Por 263 votos contra 146, a House of Representatives do Congresso dos Estados Unidos decidiu banir de vez do país os matadouros de cavalos. A decisão atendeu aos anseios de celebridades e de entidades como a National Thoroughbred Racing Association, que reúne apaixonados por puros-sangues de corrida, que protestavam mostrando fotos de cavalos ensangüentados e machucados a caminho dos matadouros. Do outro lado da disputa, a Administração Bush e os veterinários, que acreditam ser este o melhor fim para cavalos velhos ou doentes, que tenham se tornado um fardo para seus donos e que se não fossem sacrificados acabariam sendo abandonados para morrer de fome.
Aqueles que apóiam a decisão alegam que a prática é uma das mais desumanas e brutais dos Estados Unidos nos dias de hoje. Essa é a opinião do representative republicano John Sweeney. Ele afirma que para os americanos a morte de cavalos é muito mais brutal dos que a morte do gado ou de galinhas, já que os americanos consideram os cavalos seus companheiros “e até atletas, como os puros-sangues” e não como comida.
Seu colega de casa, o democrata John Spratt concorda: “Eles [os cavalos] são tão próximos dos seres humanos quanto um animal pode ser”. Da mesma opinião é o republicano Christopher Shays, que diz que “a forma como uma sociedade trata os seus animais, particularmente os cavalos, traduz os mais profundos valores e morais dos seus cidadãos”, criticando, provavelmente sem saber, os valores morais de boa parte da Europa e da Ásia.

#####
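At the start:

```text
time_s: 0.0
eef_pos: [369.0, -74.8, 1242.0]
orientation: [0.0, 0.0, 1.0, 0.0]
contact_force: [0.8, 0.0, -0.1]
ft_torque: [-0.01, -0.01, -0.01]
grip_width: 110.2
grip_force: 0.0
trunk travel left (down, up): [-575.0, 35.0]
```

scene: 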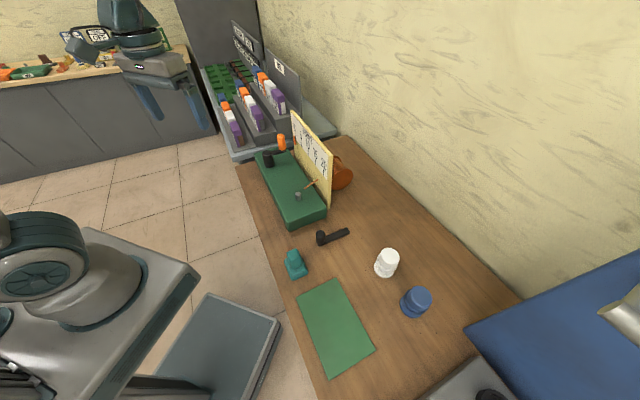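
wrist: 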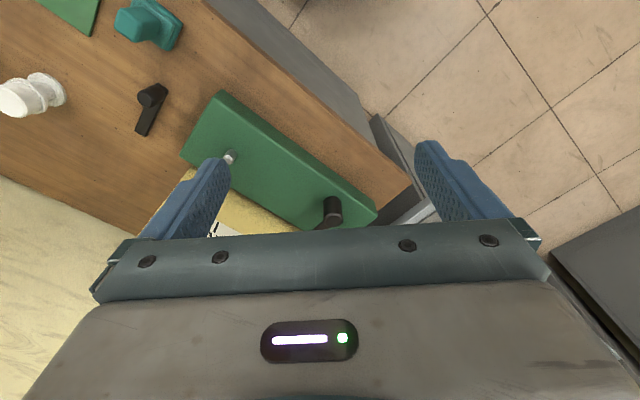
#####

Isso me lembra um episódio ocorrido quando eu tinha cerca de 7 anos, em uma viagem que fiz à Europa com os meus pais. Nós havíamos feito uma caminhada e passaríamos a noite em um refúgio de montanha no norte da Itália, não me lembro exatamente aonde. Naquela noite, o sujeito que cuidava do refúgio serviu para o nosso grupo, como aperitivo, um salame. Na mesa, um dos que nos acompanhava, dizendo-se entendedor dos salames italianos, apressou-se, tal qual um sommelier, a identificar a origem daquele salame com base em seu cheiro e seu sabor. Todos devidamente “impressionados”, o entendedor quis confirmar seu palpite com o curador do refúgio. Recebeu como resposta “Não, não. Isso aí é o meu cavalo, que morreu na semana passada”.

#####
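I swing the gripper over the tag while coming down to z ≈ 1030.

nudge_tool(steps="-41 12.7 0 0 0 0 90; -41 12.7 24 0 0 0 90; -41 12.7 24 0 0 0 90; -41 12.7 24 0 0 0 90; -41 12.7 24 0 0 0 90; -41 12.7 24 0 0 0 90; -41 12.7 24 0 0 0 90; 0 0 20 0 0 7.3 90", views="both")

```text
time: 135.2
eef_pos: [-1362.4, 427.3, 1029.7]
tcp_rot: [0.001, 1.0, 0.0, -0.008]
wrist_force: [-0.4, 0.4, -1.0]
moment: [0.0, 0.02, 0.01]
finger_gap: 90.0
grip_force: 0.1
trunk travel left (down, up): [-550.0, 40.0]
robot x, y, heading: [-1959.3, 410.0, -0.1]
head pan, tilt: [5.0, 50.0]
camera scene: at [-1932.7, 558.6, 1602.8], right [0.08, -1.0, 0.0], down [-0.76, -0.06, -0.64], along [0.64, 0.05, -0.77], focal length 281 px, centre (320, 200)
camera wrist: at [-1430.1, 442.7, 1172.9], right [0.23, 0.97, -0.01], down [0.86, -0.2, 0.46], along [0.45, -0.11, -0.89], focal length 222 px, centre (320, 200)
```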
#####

Só em 2005, de acordo com o Departamento de Agricultura dos EUA, cerca de 88 mil eqüinos foram mortos em abatedouros e exportados para a Europa, Ásia e usados para alimentar animais nos zoológicos norte-americanos. E os que querem que esse quadro continue têm bons argumentos para isso.

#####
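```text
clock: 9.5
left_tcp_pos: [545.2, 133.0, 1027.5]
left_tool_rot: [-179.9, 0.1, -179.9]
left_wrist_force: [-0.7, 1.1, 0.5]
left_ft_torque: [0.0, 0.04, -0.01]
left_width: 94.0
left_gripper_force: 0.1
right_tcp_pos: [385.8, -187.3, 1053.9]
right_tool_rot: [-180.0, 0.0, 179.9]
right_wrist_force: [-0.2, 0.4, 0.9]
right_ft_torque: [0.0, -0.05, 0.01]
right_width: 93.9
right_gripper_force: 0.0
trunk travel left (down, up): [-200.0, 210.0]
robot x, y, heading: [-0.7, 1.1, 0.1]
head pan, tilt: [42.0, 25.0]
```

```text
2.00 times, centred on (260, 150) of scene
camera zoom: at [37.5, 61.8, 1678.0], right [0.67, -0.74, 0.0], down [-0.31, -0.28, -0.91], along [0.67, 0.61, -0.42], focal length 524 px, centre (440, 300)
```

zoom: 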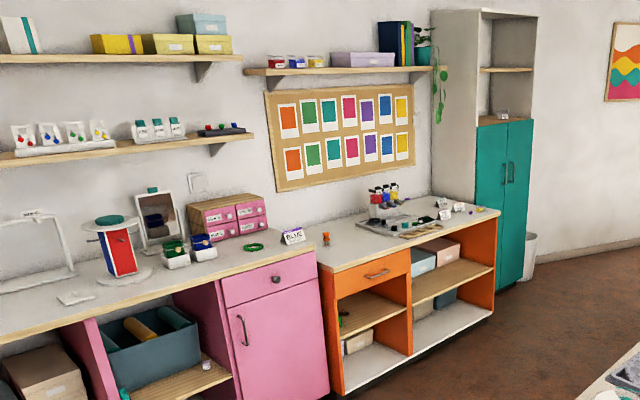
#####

Em primeiro lugar, é preciso que se diga que, embora o matadouro não seja um final desejável a ninguém, a lei dos EUA que regula o sacrifício de animais determina que todos devem ser dopados antes do abate, para que não sintam nenhuma espécie de dor. E isso, ao que tudo indica, é bastante controlado. Proibindo-se o abate dos animais nos EUA, as empresas que hoje realizam o serviço provavelmente se mudarão para o México ou para o Canadá onde terão, digamos, mais “liberdade de métodos”. Não é à toa, portanto, que o maior grupo de veterinários do país apóia o sacrifício como uma forma menos cruel de matar os animais doentes ou já imprestáveis para qualquer forma de trabalho.
Biologicamente falando, cavalos e vacas em muito se assemelham, especialmente quando se fala em sensibilidade à dor física e psicológica. Mas, mais habituado a montar do que a ordenhar, o povo se esquece de que o leite das vacas teve tanta ou mais importância na história da humanidade quanto a força dos cavalos. Mesmo assim, grande parte das culturas que consideram o abate de cavalos como algo reprovável ainda castra touros à base de macetes e aplaude de pé os heróis das touradas, muito mais cruéis do que o sacrifício — pelo menos em tese, indolor — agora em vias de extinção.
O banimento, como se vê, foi um ato muito humano. Especialmente no sentido que se apoiou em argumentos que nada têm a ver com o bem-estar dos cavalos em si, mas apenas com a cultura norte-americana, que não agüenta mais ver seus companheiros de caçada aos índios indo para o abatedouro. E, honestamente, duvido que o Senado, que ainda deverá se manifestar sobre a medida, terá uma opinião diferente.